A very short game as it is, Valpurgius involves only a small number of rooms. This is not a surprise considering that it’s the author’s opera prima but may disappoint some players. An experienced IF gamer would be able to finish it in less than an hour. Nevertheless, it is quite clear that the developer chose to concentrate in the game’s quality rather than in its length. It seems that, for the author, quality beats quantity. 
Valpurgius was written using Inform 6.15. Although the first version had a couple of bugs, this aspect does not undermine the fact that the game is very competently programmed. In fact, these bugs were quickly fixed by the author in the second release, which also encompasses more text for the NPC as well as other minor modifications.
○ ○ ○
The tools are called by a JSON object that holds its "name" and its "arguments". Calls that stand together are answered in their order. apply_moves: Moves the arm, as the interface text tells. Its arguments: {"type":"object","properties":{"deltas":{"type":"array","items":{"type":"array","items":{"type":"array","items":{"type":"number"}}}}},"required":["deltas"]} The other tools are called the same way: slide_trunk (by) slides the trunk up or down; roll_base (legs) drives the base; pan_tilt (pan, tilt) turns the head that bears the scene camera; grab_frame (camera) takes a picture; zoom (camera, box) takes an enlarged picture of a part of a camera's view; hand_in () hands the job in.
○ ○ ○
The main technical drawback I noticed is that the game’s vocabulary is not very extensive and many times you have to enter an specific word to make the game progress, a situation that is evident in one of the last puzzles. Furthermore, interaction with the NPC requires a highly structured syntax. This wouldn’t be a problem, but no instructions are stated in the game to advice the player about it. Maybe using the commands “info” or “help” to create a short “instruction sheet” would have served well, especially for the inexperienced player.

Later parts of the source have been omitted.